I keep campaign records because they help reconstruct what happened after a complaint. Useful records include consent evidence, recipient logs, message versions, unsubscribe requests, staff training materials, and the actions taken to correct identified problems. The CRTC’s guidance specifically encourages organizations to maintain records that can support complaint handling, internal monitoring, corrective action, and a possible due diligence defence. I would rather collect those records during normal work than search for them during an investigation.

I Review the Process Before the List Grows

I run a practical review at least once each quarter for active marketing programs. I sample recent consent records, test every unsubscribe route, confirm sender information, and inspect integrations that moved data during the previous 90 days. Staff changes receive special attention because a new employee may not know why a suppression field cannot be edited. Regular testing catches ordinary mistakes before they become repeated conduct.

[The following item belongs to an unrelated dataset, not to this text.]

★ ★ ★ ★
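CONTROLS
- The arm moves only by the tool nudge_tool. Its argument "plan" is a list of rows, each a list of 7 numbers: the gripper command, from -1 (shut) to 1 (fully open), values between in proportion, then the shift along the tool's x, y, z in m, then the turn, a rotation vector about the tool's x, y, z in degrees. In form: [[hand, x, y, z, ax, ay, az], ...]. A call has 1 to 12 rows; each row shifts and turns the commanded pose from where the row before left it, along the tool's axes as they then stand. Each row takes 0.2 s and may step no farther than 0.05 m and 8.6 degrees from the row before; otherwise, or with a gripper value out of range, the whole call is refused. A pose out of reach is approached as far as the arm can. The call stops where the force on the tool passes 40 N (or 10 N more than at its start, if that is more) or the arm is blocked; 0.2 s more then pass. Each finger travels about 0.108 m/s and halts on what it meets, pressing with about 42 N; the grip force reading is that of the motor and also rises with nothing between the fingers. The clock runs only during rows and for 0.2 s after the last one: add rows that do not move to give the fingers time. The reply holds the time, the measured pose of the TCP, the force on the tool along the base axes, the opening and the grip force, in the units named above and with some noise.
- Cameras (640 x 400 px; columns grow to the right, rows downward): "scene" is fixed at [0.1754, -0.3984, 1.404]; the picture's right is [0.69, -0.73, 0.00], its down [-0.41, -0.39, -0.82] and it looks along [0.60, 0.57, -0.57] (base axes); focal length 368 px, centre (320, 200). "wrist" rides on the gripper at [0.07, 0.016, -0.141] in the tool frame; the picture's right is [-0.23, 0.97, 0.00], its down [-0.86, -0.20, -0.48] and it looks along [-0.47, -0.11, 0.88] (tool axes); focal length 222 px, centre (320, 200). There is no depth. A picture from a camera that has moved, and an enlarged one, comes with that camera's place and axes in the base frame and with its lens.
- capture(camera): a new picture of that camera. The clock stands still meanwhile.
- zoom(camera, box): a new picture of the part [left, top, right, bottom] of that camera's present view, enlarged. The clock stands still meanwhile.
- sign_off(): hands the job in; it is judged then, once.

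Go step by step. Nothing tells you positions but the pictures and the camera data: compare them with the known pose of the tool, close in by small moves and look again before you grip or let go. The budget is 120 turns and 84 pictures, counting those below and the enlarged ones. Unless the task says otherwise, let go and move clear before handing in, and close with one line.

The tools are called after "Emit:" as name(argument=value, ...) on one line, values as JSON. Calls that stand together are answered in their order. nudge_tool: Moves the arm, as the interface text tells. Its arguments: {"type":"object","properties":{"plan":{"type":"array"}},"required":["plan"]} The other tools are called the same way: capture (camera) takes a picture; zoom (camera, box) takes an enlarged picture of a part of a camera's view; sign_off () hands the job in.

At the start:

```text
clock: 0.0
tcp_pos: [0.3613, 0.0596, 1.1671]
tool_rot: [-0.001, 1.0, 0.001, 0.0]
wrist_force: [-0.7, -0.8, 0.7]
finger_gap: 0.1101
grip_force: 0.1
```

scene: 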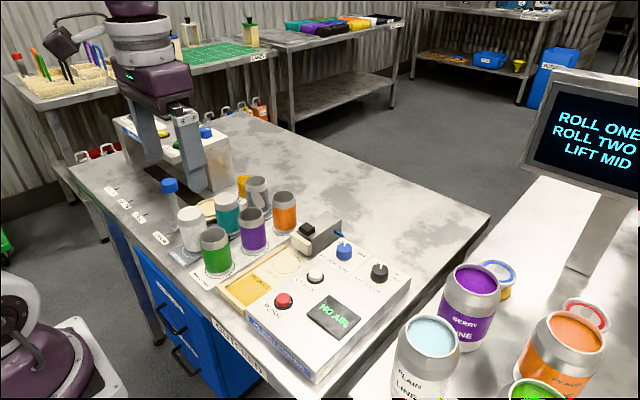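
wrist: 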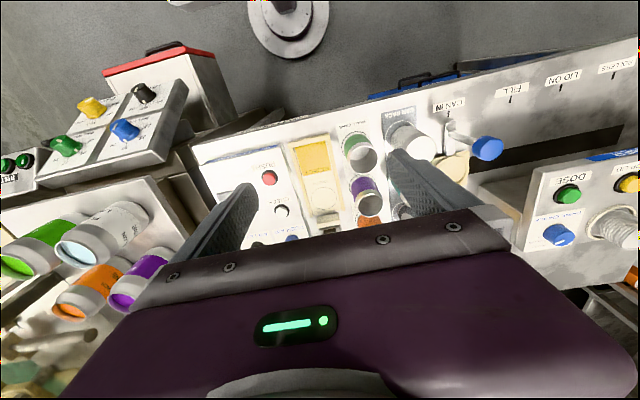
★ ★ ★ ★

I bring legal counsel into the process when the facts do not fit a familiar pattern. Cross-border campaigns, corporate groups, franchise arrangements, software installations, and mixed service-promotional messages can require closer legal analysis. I provide the operational map, message samples, consent records, and system behaviour so counsel can assess the real process rather than a simplified description. That division of work produces better decisions.

The strongest CASL program I see is rarely the one with the longest written policy. It is the one where the signup form records useful evidence, the marketing platform respects suppression rules, and employees know who must approve an unfamiliar list. I build those controls while the campaign is still small, because repairing ten clear records is easier than explaining ten thousand uncertain ones. Good compliance becomes visible in the daily details.